The Regulation was published three years ago and provides a transitional period for exhaustion of stocks for foods placed on the market or labeled before 13 December 2014 (but this does not includes labels).

Despite food business operators have been given three years to ensure a smooth transition towards the new labeling regime for prepacked and non-prepacked foods, the situation is quite to be clear, especially for non-prepacked foods, where there is not a full harmonization and the EU Commission left space to national legislation.

On this side, there is also an ongoing study on the feasibility of a EU database to facilitate the identification of all EU and national mandatory labeling rules in a simple way. This should offer a user-friendly tool for all food business operators and for SME’s, but it will not be ready at least until the second part of 2015.

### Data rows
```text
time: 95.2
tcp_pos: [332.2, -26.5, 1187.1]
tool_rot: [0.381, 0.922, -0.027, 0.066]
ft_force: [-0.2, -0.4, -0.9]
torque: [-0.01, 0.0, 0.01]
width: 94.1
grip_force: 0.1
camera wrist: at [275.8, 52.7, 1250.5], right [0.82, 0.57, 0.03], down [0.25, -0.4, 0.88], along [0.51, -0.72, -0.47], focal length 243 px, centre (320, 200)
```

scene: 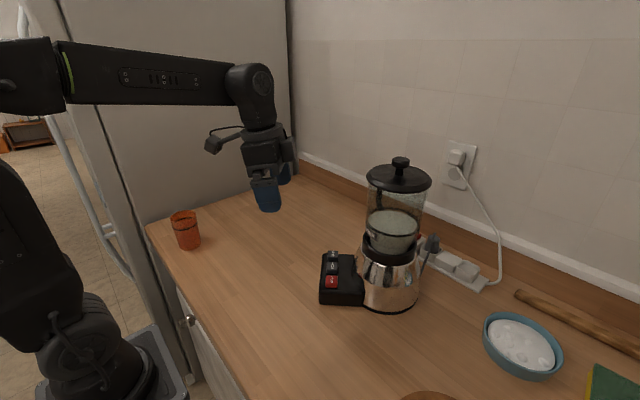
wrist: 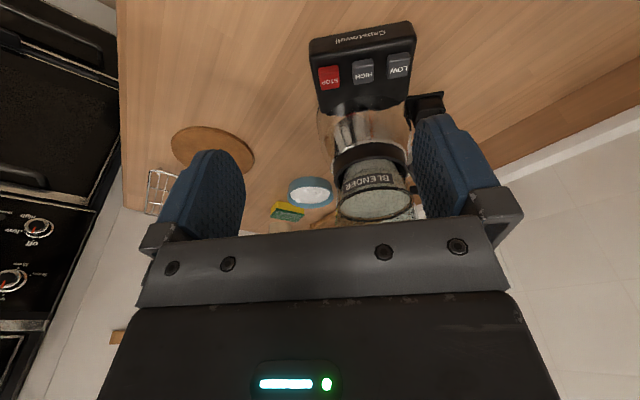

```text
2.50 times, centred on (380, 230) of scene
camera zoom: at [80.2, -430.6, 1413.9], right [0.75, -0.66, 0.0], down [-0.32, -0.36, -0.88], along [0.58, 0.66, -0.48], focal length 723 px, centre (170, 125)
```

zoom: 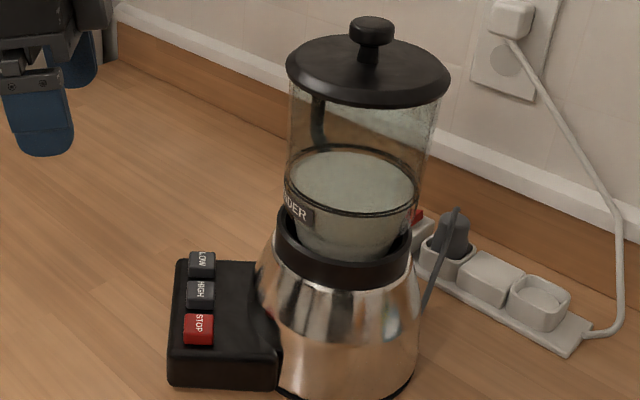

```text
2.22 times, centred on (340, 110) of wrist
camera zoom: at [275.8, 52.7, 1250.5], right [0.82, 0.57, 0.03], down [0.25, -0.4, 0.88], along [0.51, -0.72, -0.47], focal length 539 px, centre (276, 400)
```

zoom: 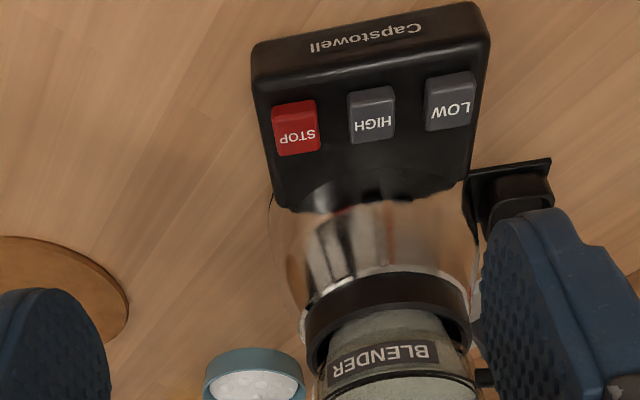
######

Recently, on the DG SANCO website, were published Guidelines related to the indication of the presence of certain substances or products causing allergies or intolerances as described in Article 9.1(c) and listed in Annex II of the Regulation. The document is the subject of a public consultation that will end on 4th January 2015 and it covers also some aspects related to non-prepacked foods.

On 31st January 2013, the EU Commission published the first – and until now unique – document of clarification of some specific provisions: Questions and Answers on the application of the Regulation (EU) N° 1169/2011 on the provision of food information to consumers. More Q&A and guidelines documents are expected to be published in the next few months: they will cover different topics, in particular general labeling, nutrition labeling, the QUID (Quantitative Ingredients Declaration) and specific products’ type (i.e. meat and fish).